Es waren Militärs, die die ersten Satelliten ins All schossen, und die ersten Menschen im All waren Kampfpiloten. Daß die NASA als eine angeblich zivile Behörde gegründet wurde, ist nicht zuletzt dem Umstand zuzuschreiben, daß sich die USA zu Beginn des Raumfahrtzeitalters ab Ende der 1950er Jahre gegenüber dem Systemgegner Sowjetunion technologisch im Hintertreffen befanden und vom All aus angreifbar waren. Zu dem Zeitpunkt wollte man einen Rüstungswettlauf vermeiden.

Seitdem waren es die Geheimdienste, die den Ausbau der Satellitensysteme vorantrieben und Fernbeobachtungsfähigkeiten entwickelten, bei denen vom All aus Objekte von deutlich unter 10 Zentimeter Größe unterschieden werden können. Auch die Wetterbeobachtung, die als eine frühe Form der zivilen Nutzung von Satellitendaten gilt, sollte nicht zuletzt den Militärs kampfentscheidende Informationen liefern.

Als das US-Shuttle "Endeavour" im Februar 2000 mit dem deutschen Missionsspezialisten Gerhard Thiele an Bord erstmals ein umfassendes Höhenprofil von 80 Prozent der Erdoberfläche erstellt hat, war abgesehen von der NASA und dem Deutschen Zentrum für Luft- und Raumfahrt (DLR) auch die National Imagery and Mapping Agency (NIMA) an dem Projekt beteiligt. Die Aufgabe der NIMA bestand darin, Spionagedaten zu liefern. Wie selbstverständlich überflog das US-Shuttle auch Staaten wie Rußland oder China.

Ob die von der NASA und ihrem Partner, dem japanischen Wirtschaftsministerium, jetzt zusammengestellten Geodaten auch für militärische Zwecke wie beispielsweise die Zielführung von Cruise Missiles, die sich an einem programmierten Höhenprofil, wenngleich aus relativ geringer Flughöhe aufgenommen, verwendet werden, ist nicht bekannt und auch nicht von entscheidender Relevanz. Künstliche Trabanten im Erdorbit sind eine Herrschaftstechnologie. Dem widerspricht nicht, daß sie als nützlich angesehene Dienste leisten, wie beispielsweise die Kommunikation per Mobiltelefon zu gewährleisten oder den Datenstrom des Internets zu bahnen - beide Kommunikationsarten haben übrigens einen militärischen Ursprung.
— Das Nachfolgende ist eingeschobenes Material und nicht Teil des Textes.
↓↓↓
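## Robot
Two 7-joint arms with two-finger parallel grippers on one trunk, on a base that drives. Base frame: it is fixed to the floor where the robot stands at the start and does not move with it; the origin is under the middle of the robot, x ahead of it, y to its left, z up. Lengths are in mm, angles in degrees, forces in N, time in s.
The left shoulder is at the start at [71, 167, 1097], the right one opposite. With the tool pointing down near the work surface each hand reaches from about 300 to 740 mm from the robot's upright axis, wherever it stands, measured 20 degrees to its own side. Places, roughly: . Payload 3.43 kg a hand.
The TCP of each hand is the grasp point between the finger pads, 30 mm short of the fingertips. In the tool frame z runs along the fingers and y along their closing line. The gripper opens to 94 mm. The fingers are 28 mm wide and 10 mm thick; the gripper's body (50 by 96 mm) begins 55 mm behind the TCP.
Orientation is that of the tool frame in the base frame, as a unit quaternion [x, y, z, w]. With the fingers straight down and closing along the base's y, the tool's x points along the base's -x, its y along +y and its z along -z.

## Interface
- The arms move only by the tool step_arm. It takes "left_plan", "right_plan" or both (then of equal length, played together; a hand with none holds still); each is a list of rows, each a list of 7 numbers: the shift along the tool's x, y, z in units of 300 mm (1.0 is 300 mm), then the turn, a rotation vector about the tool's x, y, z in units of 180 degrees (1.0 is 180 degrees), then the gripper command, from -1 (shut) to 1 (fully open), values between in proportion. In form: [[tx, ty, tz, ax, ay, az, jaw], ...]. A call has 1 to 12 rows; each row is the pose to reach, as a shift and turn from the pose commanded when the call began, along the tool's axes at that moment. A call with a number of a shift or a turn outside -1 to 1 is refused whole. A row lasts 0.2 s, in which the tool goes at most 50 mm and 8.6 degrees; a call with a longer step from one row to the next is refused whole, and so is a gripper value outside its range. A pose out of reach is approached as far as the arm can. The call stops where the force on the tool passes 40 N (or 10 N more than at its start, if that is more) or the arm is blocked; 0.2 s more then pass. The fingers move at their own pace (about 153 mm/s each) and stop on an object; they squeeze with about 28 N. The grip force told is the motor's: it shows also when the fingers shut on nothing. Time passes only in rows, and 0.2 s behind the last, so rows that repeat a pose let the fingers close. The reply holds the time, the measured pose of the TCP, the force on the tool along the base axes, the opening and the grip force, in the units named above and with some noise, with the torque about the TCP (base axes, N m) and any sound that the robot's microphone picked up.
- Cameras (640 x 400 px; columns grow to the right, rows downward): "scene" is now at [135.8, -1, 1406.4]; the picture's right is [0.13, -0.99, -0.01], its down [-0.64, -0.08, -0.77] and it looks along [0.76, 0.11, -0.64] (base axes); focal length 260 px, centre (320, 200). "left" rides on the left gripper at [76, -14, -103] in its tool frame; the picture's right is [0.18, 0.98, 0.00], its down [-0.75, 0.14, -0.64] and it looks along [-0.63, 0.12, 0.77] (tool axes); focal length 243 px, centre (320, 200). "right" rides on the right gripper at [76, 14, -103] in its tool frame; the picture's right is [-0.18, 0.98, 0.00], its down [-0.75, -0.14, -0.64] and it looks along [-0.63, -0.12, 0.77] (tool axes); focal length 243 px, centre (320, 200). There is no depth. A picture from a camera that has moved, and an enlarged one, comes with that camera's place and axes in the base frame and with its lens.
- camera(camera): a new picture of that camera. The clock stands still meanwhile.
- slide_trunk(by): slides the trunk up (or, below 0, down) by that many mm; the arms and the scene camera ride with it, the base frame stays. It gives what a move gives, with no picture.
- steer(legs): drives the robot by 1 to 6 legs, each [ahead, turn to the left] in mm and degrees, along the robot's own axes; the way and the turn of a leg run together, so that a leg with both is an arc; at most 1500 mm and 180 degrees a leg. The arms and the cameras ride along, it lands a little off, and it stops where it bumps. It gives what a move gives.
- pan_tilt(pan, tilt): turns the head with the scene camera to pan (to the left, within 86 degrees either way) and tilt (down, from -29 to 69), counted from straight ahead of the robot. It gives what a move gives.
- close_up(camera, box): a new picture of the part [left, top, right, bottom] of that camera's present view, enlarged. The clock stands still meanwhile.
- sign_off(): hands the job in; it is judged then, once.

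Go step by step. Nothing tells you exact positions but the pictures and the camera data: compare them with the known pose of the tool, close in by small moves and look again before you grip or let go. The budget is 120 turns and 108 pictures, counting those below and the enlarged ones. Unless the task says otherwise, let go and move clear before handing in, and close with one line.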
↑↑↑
Die Weltkarte der NASA symbolisiert und verharmlost den globalen Zugriffsanspruch der USA und ihrer Verbündeten. Daran ändert auch die Partizipation aller Menschen, die Zugang zum Internet haben, an der Nutzung der Weltkarte nichts. Im Gegenteil, es zeigt, daß sich die Idee des Gemeinschaftlichen, der Community, durch die globale Vernetzung herrschaftsdienlich instrumentalisieren läßt.